Return the listing below word for word. Set them out as a list numbered 1., 2., 3. and so on, without blank lines.

■ INFORMATION SUPPLIED:
start

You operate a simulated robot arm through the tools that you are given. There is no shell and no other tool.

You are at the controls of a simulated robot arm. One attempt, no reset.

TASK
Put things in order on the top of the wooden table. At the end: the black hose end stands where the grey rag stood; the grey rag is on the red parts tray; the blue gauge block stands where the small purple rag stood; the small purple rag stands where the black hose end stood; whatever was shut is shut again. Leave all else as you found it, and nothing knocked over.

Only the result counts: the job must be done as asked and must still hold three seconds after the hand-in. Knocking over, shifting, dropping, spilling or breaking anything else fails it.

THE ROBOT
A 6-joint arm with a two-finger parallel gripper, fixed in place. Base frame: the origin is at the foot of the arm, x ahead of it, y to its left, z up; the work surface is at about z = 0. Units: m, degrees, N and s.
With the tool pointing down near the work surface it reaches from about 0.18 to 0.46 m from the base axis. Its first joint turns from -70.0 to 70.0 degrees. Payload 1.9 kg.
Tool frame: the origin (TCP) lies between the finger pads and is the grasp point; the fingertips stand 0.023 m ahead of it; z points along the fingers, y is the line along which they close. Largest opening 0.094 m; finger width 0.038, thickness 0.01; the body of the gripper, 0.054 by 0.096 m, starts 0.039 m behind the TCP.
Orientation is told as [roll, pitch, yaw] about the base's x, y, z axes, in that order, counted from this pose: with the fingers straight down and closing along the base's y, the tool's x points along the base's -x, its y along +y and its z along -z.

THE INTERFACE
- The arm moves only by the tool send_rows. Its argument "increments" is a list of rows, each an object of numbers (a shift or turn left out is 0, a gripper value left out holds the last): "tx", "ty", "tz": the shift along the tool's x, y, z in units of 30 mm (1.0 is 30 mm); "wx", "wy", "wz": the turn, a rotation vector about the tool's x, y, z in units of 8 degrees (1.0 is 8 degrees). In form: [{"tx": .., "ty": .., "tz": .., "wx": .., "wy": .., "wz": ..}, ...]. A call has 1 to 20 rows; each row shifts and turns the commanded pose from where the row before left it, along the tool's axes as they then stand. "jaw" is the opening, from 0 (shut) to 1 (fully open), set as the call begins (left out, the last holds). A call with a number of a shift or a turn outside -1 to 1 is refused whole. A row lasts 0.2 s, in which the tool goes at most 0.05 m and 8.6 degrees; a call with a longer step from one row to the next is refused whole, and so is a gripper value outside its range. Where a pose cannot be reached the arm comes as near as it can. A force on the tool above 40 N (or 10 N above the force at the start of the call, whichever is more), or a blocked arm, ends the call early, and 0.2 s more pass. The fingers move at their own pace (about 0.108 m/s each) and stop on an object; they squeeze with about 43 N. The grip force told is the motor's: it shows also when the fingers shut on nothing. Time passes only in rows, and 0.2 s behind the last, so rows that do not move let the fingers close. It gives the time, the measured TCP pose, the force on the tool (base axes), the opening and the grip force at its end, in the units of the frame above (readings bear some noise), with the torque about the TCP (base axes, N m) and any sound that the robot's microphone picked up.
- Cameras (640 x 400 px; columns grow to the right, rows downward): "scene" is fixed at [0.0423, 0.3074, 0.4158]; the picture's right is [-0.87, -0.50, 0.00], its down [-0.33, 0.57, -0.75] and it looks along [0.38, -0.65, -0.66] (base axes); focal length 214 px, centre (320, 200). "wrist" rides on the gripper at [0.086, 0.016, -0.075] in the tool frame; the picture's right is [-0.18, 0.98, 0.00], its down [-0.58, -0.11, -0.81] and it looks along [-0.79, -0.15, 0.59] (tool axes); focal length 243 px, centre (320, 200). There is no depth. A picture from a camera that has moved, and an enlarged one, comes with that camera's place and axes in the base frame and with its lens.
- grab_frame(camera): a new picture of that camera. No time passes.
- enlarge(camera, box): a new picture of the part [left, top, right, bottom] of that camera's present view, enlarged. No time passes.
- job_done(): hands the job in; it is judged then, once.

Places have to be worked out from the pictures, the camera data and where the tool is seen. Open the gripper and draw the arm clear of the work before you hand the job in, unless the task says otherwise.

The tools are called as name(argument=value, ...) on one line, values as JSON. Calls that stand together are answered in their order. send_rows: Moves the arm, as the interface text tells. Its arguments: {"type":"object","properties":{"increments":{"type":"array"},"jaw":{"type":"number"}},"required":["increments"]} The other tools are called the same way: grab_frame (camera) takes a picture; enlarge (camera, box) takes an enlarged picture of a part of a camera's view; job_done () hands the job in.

end

■ EXERCISE ANSWER:
1. You operate a simulated robot arm through the tools that you are given. There is no shell and no other tool.
2. You are at the controls of a simulated robot arm. One attempt, no reset.
3. TASK
4. Put things in order on the top of the wooden table. At the end: the black hose end stands where the grey rag stood; the grey rag is on the red parts tray; the blue gauge block stands where the small purple rag stood; the small purple rag stands where the black hose end stood; whatever was shut is shut again. Leave all else as you found it, and nothing knocked over.
5. Only the result counts: the job must be done as asked and must still hold three seconds after the hand-in. Knocking over, shifting, dropping, spilling or breaking anything else fails it.
6. THE ROBOT
7. A 6-joint arm with a two-finger parallel gripper, fixed in place. Base frame: the origin is at the foot of the arm, x ahead of it, y to its left, z up; the work surface is at about z = 0. Units: m, degrees, N and s.
8. With the tool pointing down near the work surface it reaches from about 0.18 to 0.46 m from the base axis. Its first joint turns from -70.0 to 70.0 degrees. Payload 1.9 kg.
9. Tool frame: the origin (TCP) lies between the finger pads and is the grasp point; the fingertips stand 0.023 m ahead of it; z points along the fingers, y is the line along which they close. Largest opening 0.094 m; finger width 0.038, thickness 0.01; the body of the gripper, 0.054 by 0.096 m, starts 0.039 m behind the TCP.
10. Orientation is told as [roll, pitch, yaw] about the base's x, y, z axes, in that order, counted from this pose: with the fingers straight down and closing along the base's y, the tool's x points along the base's -x, its y along +y and its z along -z.
11. THE INTERFACE
12. - The arm moves only by the tool send_rows. Its argument "increments" is a list of rows, each an object of numbers (a shift or turn left out is 0, a gripper value left out holds the last): "tx", "ty", "tz": the shift along the tool's x, y, z in units of 30 mm (1.0 is 30 mm); "wx", "wy", "wz": the turn, a rotation vector about the tool's x, y, z in units of 8 degrees (1.0 is 8 degrees). In form: [{"tx": .., "ty": .., "tz": .., "wx": .., "wy": .., "wz": ..}, ...]. A call has 1 to 20 rows; each row shifts and turns the commanded pose from where the row before left it, along the tool's axes as they then stand. "jaw" is the opening, from 0 (shut) to 1 (fully open), set as the call begins (left out, the last holds). A call with a number of a shift or a turn outside -1 to 1 is refused whole. A row lasts 0.2 s, in which the tool goes at most 0.05 m and 8.6 degrees; a call with a longer step from one row to the next is refused whole, and so is a gripper value outside its range. Where a pose cannot be reached the arm comes as near as it can. A force on the tool above 40 N (or 10 N above the force at the start of the call, whichever is more), or a blocked arm, ends the call early, and 0.2 s more pass. The fingers move at their own pace (about 0.108 m/s each) and stop on an object; they squeeze with about 43 N. The grip force told is the motor's: it shows also when the fingers shut on nothing. Time passes only in rows, and 0.2 s behind the last, so rows that do not move let the fingers close. It gives the time, the measured TCP pose, the force on the tool (base axes), the opening and the grip force at its end, in the units of the frame above (readings bear some noise), with the torque about the TCP (base axes, N m) and any sound that the robot's microphone picked up.
13. - Cameras (640 x 400 px; columns grow to the right, rows downward): "scene" is fixed at [0.0423, 0.3074, 0.4158]; the picture's right is [-0.87, -0.50, 0.00], its down [-0.33, 0.57, -0.75] and it looks along [0.38, -0.65, -0.66] (base axes); focal length 214 px, centre (320, 200). "wrist" rides on the gripper at [0.086, 0.016, -0.075] in the tool frame; the picture's right is [-0.18, 0.98, 0.00], its down [-0.58, -0.11, -0.81] and it looks along [-0.79, -0.15, 0.59] (tool axes); focal length 243 px, centre (320, 200). There is no depth. A picture from a camera that has moved, and an enlarged one, comes with that camera's place and axes in the base frame and with its lens.
14. - grab_frame(camera): a new picture of that camera. No time passes.
15. - enlarge(camera, box): a new picture of the part [left, top, right, bottom] of that camera's present view, enlarged. No time passes.
16. - job_done(): hands the job in; it is judged then, once.
17. Places have to be worked out from the pictures, the camera data and where the tool is seen. Open the gripper and draw the arm clear of the work before you hand the job in, unless the task says otherwise.
18. The tools are called as name(argument=value, ...) on one line, values as JSON. Calls that stand together are answered in their order. send_rows: Moves the arm, as the interface text tells. Its arguments: {"type":"object","properties":{"increments":{"type":"array"},"jaw":{"type":"number"}},"required":["increments"]} The other tools are called the same way: grab_frame (camera) takes a picture; enlarge (camera, box) takes an enlarged picture of a part of a camera's view; job_done () hands the job in.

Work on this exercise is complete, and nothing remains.